| THE TASKS |
[1] Show the exact text of the excerpted passage starting from "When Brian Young" and stopping at the end of "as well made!".
[2] Continue the excerpted passage from where it stops.
— start EXCERPTED PASSAGE —
Another of the challenges is to fit all the pieces into the "quilt block" shape in the reverse side of the tray. Again there are hundreds of solutions (406 in total) so giving away just one isn't that much of a help. You'll have no real problems in finding a solution yourself. There are a few other challenges involving packing the pieces in various ways, the last of which is to create a 3D shape which looks like the Dome on the Capitol Building. George doing his part to help make the puzzle themed to the IPP destination that year.
Once you've solved all of those, there's a set of 4 additional challenges to really test you. I'll not spoil them, but it's fair to say that they will make you think, and really add to the challenges. One of the more interesting from my perspective is to pack all the pieces into various solution shapes, where no two identical pieces have touching faces.
Overall, given that I have found a liking for packing puzzles, the Lomino Cube is a very approachable puzzle, with many solutions to each of the challenges (mostly) so that you don't feel frustrated by not being able to solve one, and can easily lose many hours to the puzzle. It's also well designed that all the pieces can be fairly readily self-contained, and that makes it a good puzzle for traveling. If you don't have a copy, head over to George's website, and see if he has a copy available, you'll not be disappointed.
I wasn't fortunate enough to be able to buy one of Junichi Yananose Tornado Burr's when it was offered by either Eric Fuller however I am lucky enough to have a puzzle friend who was kind enough to let me borrow his copy to have a play.
When Brian Young made copies of this puzzle, there were only 30 copies made way back in December 2008. And when you see how it's made you'll understand why. Each piece is made from a single stick, and while it may not be apparent at first look why that's such an issue, I think it will become apparent as you read on.
The first thing that hits you about this puzzle is the scale. At 6" x 6" x 6" this is a very large burr. Brian has taken a great deal of care when finishing the ends of the burr pieces, and each is beautifully detailed, with a fit and finish that you'd expect from a master craftsman such as himself. The fact that this was part of his Craftsman line is really no surprise. The only other person I know of to have attempted this puzzle is Eric Fuller, and having seen his copy, while much smaller, it's every bit as well made!
With a modest 12 pieces in the puzzle, while it would normally be considered a significant challenge, the Tornado is a challenge in an entirely different way. This is no conventional burr puzzle. As I soon found out, no amount of pushing, pulling or tugging on any of the pieces will help you to find the 'first move' that you normally need to get a burr puzzle started. So with that done, what's left? I don't recommend blowing on it, or spinning it as you'll quickly end up dizzy and out of breath. The clue to the puzzle is in the name.
"This ingenious burr was designed by Junichi in May 2007 with "head and hands; no computer". Junichi had the idea for a multiple rotational movement but did not get to finally apply it to a puzzle until he came up with the Tornado Burr. People often ask puzzle designers "What was going on in your head to design this puzzle?" What was going on in Junichi's head when he designed the Tornado Burr? Visualising things going up and down and back and forth at the same time is one thing, but things going up and down, back and forth and around as well is quite another! Junichi says the Tornado Burr "has very eccentric movements" and challenges puzzlers to "Try your luck, and stop this fierce tornado."
Needless to say this puzzle is not solvable in any computer program that we know of.
— end EXCERPTED PASSAGE —
— start RAW DATA —
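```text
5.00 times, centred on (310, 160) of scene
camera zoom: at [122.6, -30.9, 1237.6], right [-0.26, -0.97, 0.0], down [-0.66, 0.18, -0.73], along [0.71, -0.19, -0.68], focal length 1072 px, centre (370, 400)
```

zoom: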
— end RAW DATA —
| ANSWERS PER TASK |
[1]
When Brian Young made copies of this puzzle, there were only 30 copies made way back in December 2008. And when you see how it's made you'll understand why. Each piece is made from a single stick, and while it may not be apparent at first look why that's such an issue, I think it will become apparent as you read on.
The first thing that hits you about this puzzle is the scale. At 6" x 6" x 6" this is a very large burr. Brian has taken a great deal of care when finishing the ends of the burr pieces, and each is beautifully detailed, with a fit and finish that you'd expect from a master craftsman such as himself. The fact that this was part of his Craftsman line is really no surprise. The only other person I know of to have attempted this puzzle is Eric Fuller, and having seen his copy, while much smaller, it's every bit as well made!

[2]
Eccentric movements indeed! As you can see above, this puzzle has rotations, although not like any you'd have thought about before playing with this puzzle. How Junichi came up with this is beyond me. It's an insane puzzle mechanism, that simply imagining the interactions and movements entirely in your head takes a special type of mind.
Coming back to my comments about the pieces all being solid and the significance of that fact becomes apparent. For the puzzle to work, it needs dowels rather than notches in the pieces. Each of these rods was hand turned on the lathe and has to be very accurately made. Not only that but it is turned on an off centre axis, making things just a little bit scarier! Having done a lot of work on the lathe recently myself, I can truly appreciate the work that goes into making each and every one of these pieces.
At IPP27 in Australia, this puzzle received an Honourable mention. Having had the opportunity to play with one, I can see why. Despite not being a burr fan, I'd not hesitate to add one of these to my collection if it became available. The chances of that happening though may be fairly slim.
During IPP 32 last year, Dave Rossetti presented another Stewart Coffin tray packing puzzle as his exchange puzzle. Numbered #255 in Stewart's numbering scheme, this was isn't made by Stewart himself, but by the woodworking master Tom Lensch. Given that I have a number of puzzles made by Tom, and I thought I was getting better at these packing puzzles, it seemed like a good idea to pick up a copy of this one.
As you can see this is another simple four piece packing puzzle. The additional challenge here is that the tray is two sided, meaning twice the puzzling fun ... or frustration. Tom has crafted this using four different woods for the pieces, Zebrawood, Marblewood, Canarywood and Bubinga (I'm guessing on the Bubinga) with a Walnut framed tray. Measuring in at 5.5" x 5" and nearly 1" thick, it's a good puzzle to work on, and not too big that it can't be slipped into a bag and taken with you.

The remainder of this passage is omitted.